Corbaccio, pagg. 224, Euro 19,60
C’è un quesito interessante nel libro di
Stefano Ardito, “Guerra in Appennino”. Perché si è fatto molto per ripristinare
la percorribilità dei camminamenti della Grande Guerra, per rendere visitabili
le trincee e i fortini lungo la linea di difesa alpina, contribuendo a mantener
vivo il ricordo del sacrificio di molti, e invece non si è portato a termine un
lavoro analogo per i luoghi degli scontri e delle tragedie che si sono
consumate durante la Seconda Guerra mondiale? Perché le Alpi sono diventate il
luogo della memoria e non gli Appennini?
La risposta è in una sottile motivazione psicologica, prima di tutto. L’Italia è uscita vincitrice dalla prima Guerra mondiale, mentre ha collezionato sconfitte durante la seconda guerra a fianco di un alleato che impersonava il Male assoluto e non ha certo tenuto un comportamento onorevole accettando l’armistizio e gettando nel caos il paese, rimasto senza guida alla mercé dell’ex alleato tedesco che era diventato il nemico. Un nemico che occupava il paese, che metteva in atto rappresaglie di una crudeltà inimmaginabile contro chiunque poteva aver fiancheggiato le azioni dei partigiani, impegnati in una lotta tesa a dimostrare che non tutti gli italiani avevano aderito al fascismo.

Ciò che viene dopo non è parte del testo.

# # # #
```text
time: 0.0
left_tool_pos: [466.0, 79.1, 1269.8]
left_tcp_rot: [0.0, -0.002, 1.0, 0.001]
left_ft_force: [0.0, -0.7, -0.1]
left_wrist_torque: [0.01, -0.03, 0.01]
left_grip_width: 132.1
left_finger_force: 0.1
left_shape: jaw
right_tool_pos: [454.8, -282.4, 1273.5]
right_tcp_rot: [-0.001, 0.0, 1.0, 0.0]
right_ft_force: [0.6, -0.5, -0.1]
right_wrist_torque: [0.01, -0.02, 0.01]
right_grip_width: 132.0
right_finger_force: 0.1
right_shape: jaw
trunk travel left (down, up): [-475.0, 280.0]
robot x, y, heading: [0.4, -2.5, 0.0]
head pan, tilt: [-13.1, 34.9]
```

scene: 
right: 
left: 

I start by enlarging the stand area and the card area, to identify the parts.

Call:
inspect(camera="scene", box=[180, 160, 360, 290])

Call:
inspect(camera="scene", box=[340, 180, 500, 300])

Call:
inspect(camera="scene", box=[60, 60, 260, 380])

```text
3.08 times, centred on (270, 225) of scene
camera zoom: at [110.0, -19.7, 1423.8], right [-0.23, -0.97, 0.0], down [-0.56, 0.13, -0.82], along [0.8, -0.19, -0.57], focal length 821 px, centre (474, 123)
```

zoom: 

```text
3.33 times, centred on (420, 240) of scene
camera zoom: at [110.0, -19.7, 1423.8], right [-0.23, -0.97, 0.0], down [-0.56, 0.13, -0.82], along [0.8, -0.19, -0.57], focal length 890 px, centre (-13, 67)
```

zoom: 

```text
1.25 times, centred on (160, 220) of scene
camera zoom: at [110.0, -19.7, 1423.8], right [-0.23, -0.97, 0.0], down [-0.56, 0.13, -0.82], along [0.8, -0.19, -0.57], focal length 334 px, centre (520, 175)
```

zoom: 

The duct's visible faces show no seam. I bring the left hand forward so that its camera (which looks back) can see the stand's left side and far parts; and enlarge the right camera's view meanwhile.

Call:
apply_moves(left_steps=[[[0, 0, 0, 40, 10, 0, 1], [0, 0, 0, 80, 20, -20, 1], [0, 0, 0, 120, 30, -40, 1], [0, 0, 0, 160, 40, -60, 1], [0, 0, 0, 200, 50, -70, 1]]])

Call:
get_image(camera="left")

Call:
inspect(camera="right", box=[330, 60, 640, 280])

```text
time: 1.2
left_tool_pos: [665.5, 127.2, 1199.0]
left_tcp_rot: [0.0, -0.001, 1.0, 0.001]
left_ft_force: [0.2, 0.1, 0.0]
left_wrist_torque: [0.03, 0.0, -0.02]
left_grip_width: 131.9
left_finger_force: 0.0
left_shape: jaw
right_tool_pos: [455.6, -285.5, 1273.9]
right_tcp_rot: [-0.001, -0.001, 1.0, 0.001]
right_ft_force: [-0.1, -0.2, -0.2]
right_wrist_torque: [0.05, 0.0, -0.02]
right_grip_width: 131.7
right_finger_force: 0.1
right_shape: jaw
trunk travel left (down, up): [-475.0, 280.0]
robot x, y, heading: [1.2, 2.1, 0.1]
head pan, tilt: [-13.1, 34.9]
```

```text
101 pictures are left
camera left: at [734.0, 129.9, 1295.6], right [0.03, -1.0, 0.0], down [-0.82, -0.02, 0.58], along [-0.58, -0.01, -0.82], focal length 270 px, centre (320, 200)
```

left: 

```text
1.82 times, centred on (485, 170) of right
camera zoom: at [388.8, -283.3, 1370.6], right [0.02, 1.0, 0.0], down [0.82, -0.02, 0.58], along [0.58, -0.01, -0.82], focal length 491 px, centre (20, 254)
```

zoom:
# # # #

Stefano Ardito ci porta sull’Appennino, di
crinale in crinale, di paese in paese, per raccontare e rivivere quei terribili
due anni, dal 1943 al 1945. Perché le montagne dell’Appennino hanno visto una
guerra ben diversa da quella sulle Alpi- non una sola linea difensiva ma due
furono le linee costruite dalla Wehrmacht, la Linea Gustav, dall’Abruzzo al
Lazio, e la Linea Gotica, dalla Romagna fino alle Alpi Apuane, e non fu una
guerra statica perché il fronte arretrava, perché ogni passo doveva essere
conquistato e riconquistato, e non fu una guerra che colpì solo gli eserciti ma
anche i civili.
È un racconto accurato, quello di Stefano Ardito, e documentato. Un racconto che fissa nella memoria nomi e luoghi, gesta di eroismo dimenticate, sacrifici di vite umane, che fa rivivere il terrore di quelle stragi insensate dove trovarono la morte donne, vecchi, bambini. Forse, invece di nomi purtroppo famosi- Sant’Anna di Stazzema, Marzabotto- dovremmo citarne altri, come Collelungo e Ortona, e sarebbero sempre pochi perché l’elenco è lungo. E come si può non ricordare anche la morte dei luoghi, di Montecassino (l’antico monastero benedettino distrutto dalle bombe e ricostruito dopo la fine del conflitto). E soprattutto, prima di tutto, la morte della pietà.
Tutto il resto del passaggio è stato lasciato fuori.